From reader TR:
Do you recommend that a beginner start by only trading one underlying index like the RUT?
I am glad Dave asked his question because I have wondered why you
would only trade one underlying?
Because it seems like you may be
giving up on potential opportunities on well priced options on other
But I guess the reality is that using one underlying makes it
much simpler from a portfolio management perspective (watching your
overall delta and gamma). And perhaps your strategy is to sell your
favorite iron condors regardless of the price because you choose not
to out-think market sentiment on implied volatility?
I would love to hear your perspective on this.
Good question. As requested, I'll supply my perspective on this. But please remember it's my perspective and my comfort zone. Please do not assume that this technique is best for you.
First, the beginner: How many different positions do you want to own at one time? If the answer is 'several' then it's a good idea to diversify with a single position in each of a few different underlying assets.
For paper trading accounts, I suggest carrying as many positions as you can handle with ease. Paper trading is a learning process and you must not be overwhelmed with too much going on at one time. Begin with two, and add more as it becomes comfortable.
You may want to own positions that expire in more than one month for each index (this means an Oct spread and a Nov spread. I am NOT referring to diagonal spreads).
It's all practice. The idea is to gain experience – but it's essential not to be overwhelmed. When it becomes time to consider an adjustment or take a loss (and it will happen), you want time to consider your actions – not be forced to work on three different positions at one time.
Owning different positions gives you experience with a specific set of options. You may find that you get better fills with one than with another. Or you may find a different reason for preferring one index to another. That's how I settled on RUT.

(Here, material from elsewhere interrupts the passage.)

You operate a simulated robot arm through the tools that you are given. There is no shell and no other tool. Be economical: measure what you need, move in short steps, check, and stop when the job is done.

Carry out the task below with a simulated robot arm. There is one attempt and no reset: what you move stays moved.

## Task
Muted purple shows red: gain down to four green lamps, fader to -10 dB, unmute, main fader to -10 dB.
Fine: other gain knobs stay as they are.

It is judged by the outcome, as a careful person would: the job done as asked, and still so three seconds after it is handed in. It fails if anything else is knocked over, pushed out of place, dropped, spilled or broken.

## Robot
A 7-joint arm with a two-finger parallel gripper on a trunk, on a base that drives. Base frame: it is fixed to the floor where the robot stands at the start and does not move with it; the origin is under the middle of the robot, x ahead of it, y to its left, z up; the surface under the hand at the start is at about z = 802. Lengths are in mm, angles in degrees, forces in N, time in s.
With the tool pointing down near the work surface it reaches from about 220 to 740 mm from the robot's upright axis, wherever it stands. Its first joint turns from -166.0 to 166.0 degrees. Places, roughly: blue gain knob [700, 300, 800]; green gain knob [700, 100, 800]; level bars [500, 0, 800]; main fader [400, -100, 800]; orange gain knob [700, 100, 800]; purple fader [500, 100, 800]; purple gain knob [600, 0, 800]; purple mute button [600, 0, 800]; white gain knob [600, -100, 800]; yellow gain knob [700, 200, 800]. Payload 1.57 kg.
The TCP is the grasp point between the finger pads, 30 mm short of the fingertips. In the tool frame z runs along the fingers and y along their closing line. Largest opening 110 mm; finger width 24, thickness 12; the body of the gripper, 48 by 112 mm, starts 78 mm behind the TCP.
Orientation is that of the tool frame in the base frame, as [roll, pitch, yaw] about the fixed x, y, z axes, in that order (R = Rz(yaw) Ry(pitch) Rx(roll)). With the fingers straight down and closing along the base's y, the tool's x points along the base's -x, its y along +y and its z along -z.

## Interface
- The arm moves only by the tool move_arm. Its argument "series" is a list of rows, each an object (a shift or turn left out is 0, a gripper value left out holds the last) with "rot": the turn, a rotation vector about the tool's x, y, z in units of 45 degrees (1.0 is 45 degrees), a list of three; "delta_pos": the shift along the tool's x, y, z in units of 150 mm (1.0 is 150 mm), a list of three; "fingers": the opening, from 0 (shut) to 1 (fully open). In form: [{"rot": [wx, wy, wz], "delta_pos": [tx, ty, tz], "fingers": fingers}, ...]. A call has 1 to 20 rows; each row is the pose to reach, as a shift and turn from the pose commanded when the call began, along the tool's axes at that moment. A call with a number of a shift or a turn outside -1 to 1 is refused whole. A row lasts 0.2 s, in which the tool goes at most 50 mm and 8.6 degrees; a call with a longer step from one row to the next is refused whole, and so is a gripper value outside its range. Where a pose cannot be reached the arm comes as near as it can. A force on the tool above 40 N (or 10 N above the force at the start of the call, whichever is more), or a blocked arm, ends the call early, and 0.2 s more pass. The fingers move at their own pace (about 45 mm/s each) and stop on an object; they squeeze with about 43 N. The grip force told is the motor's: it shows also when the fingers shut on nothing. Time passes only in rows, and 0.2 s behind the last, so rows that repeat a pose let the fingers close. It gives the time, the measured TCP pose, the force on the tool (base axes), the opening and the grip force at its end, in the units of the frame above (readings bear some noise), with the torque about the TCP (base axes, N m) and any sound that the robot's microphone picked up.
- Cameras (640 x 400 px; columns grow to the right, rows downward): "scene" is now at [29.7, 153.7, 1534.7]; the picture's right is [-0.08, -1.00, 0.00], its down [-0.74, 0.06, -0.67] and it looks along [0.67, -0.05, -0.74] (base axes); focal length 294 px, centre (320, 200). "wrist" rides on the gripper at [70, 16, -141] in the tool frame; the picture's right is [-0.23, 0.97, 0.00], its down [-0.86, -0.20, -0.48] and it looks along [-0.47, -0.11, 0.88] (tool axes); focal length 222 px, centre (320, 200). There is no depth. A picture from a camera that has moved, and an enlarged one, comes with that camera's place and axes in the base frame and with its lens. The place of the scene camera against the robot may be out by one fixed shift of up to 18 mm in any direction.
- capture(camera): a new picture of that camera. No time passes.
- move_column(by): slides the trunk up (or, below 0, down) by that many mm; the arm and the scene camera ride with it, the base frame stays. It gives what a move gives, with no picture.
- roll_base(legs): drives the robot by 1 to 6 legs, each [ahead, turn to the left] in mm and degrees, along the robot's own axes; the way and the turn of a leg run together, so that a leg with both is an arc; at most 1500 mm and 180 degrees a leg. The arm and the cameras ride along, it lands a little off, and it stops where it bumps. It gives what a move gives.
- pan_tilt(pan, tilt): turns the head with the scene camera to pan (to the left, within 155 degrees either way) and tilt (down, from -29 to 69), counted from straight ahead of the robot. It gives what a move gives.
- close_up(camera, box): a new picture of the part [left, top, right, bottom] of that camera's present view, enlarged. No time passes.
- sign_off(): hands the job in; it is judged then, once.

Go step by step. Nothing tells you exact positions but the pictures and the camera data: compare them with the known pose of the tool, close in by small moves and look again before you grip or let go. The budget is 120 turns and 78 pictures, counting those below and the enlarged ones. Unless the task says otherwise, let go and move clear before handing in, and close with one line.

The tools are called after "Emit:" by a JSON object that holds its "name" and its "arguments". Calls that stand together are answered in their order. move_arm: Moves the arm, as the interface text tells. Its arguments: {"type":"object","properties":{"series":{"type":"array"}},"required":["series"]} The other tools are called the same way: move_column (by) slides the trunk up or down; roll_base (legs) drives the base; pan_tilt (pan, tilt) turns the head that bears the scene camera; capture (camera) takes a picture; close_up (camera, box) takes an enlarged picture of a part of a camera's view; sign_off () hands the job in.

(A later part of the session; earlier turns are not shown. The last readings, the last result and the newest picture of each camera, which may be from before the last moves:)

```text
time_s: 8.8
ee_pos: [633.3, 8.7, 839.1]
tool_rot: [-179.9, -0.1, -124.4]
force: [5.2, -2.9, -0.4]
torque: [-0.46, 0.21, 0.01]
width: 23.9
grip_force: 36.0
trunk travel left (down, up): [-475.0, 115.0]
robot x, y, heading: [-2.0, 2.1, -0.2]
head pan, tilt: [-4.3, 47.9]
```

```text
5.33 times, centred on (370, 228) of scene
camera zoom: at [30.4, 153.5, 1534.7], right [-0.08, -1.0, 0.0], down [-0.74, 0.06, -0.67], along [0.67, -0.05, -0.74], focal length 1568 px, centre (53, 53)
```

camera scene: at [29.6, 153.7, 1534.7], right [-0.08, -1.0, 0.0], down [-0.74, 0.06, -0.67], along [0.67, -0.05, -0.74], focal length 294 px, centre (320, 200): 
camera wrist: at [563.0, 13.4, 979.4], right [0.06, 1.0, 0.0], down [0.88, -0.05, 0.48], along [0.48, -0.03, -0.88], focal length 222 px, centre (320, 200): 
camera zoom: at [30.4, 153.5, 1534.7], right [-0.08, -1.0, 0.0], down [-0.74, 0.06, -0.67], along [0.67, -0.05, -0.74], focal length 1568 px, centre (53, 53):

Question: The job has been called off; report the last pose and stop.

If using real money, then begin with one position. Expand to another only when ready.
As time passes you will discover if you prefer the added safety that comes with diversification, or the ease of trading a single index.
Regarding my personal trading:
Yes, I recognize that I may be missing opportunities. But it takes time and effort to find them, and I spend all my time working on a single index. My goal is to make money – not to make the most possible – but to make 'enough.' And it's important to manage risk. That takes time and is something that cannot be ignored. Additional positions means working on a larger number of risk reduction plans.
I own many different iron condor positions simultaneously. I also sell credit spreads (calls or puts) when I see an opportunity.
It's an impossibility to manage each iron condor separately. Thus, I have one large portfolio of options, composed of call spreads, put spreads, or both (iron condors). I'll use other strategies, depending on market conditions. But, I also own risk reducing positions (described in my book).
Thus, it's a complex portfolio and I have no willingness to spend the time and effort on seeking additional profits elsewhere. When trouble arises, I must be completely focused on portfolio protection, and I'd hate to be forced to deal with two sets of options simultaneously.
In other words, managing a portfolio composed of many positions on a single underlying is preferable for me. It may not be that way for anyone else.
I buy (not sell) iron condors, but not 'regardless' of price. I'm flexible and will not refuse a trade for a nickel or dime. But, there is risk involved and when buying iron condors (that means collecting the cash), price is important.